Tonight is the final episode of Gilmore Girls–it is a bit of a shock to the system after watching it every Tuesday for seven years. Anyway…
I happened to notice this abstract that’s going to be presented at MLA. It’s about sending first year medical students on a treasure hunt as their orientation to the Weill Cornell Medical Library. It rather reminded me of what we do for our first year student orientation, so I thought I’d share. (Incidentally, though my medical school just doesn’t have the students to support this, I really like what Georgia Tech did for their freshman orientation last year–see the Ubiquitous Librarian for more.)
At my library, we have Grand Rounds. The students are given a set of “cases,” divided into teams, and then sent on their way to the various campus libraries they need to go to to resolve their cases. For example, one case might require that they find a copy of a journal article written by one of their professors, ask a reference librarian a question, or find a book in a particular library.
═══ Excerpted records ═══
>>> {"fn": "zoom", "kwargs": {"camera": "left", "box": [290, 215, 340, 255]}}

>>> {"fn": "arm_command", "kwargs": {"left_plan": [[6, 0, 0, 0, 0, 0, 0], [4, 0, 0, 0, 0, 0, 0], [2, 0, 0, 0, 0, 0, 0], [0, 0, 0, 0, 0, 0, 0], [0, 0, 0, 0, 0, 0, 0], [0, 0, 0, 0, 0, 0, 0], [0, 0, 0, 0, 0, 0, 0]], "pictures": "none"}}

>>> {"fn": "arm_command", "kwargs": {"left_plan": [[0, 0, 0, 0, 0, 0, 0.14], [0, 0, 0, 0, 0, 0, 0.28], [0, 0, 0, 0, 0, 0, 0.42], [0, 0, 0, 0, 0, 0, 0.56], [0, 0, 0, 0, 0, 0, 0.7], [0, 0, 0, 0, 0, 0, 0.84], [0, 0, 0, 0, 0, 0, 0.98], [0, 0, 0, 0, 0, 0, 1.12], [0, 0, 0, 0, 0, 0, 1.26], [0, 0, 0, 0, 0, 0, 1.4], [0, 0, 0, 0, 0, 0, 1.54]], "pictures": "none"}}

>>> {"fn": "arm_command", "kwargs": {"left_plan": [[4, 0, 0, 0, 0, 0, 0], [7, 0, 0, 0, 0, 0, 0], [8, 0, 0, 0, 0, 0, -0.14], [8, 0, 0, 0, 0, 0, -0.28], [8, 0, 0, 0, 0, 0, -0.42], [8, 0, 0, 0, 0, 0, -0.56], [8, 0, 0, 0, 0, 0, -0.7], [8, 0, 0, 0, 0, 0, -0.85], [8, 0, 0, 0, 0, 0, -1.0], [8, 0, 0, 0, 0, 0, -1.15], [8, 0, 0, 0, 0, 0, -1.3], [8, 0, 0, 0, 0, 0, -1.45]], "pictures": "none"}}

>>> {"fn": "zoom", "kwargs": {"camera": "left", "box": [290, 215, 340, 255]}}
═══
Last year, it was a lot of fun. We gave them a quick library introduction, handed out the cases, and sat back waiting for the students to return for a prize (gift certificates to Chipotle) for the first team back, and snacks and goodies for the rest. A few of the teams RAN the whole way and ended up back at the library breathless. It was great.
This year, we’ll be doing it again (not only did we enjoy it, the other libraries around campus enjoyed being able to show off their libraries to the medical students), but we’ve been asked not to give prizes to the winners–the medical school is trying to foster a sense of team work and discourages competition. Personally, I think that reintroduces the boring factor to an alarming degree. Not to mention the fact that these students were born and bred competitive–it’s not going to kill their drive to compete by not giving cheap prizes for the library grand rounds. Just yesterday, one of my student employees was telling me that one of her classmates was loudly debating with his fiancee about which student got a high score on a Step 1 practice test–weighing each classmate’s merits and flaws in turn.
My library grand rounds program wasn’t analyzed or evaluated with surveys, but there is something inherently satisfying about seeing students race into the library and fight to get to the desk first. 🙂 And if they learn a little in the process, even better.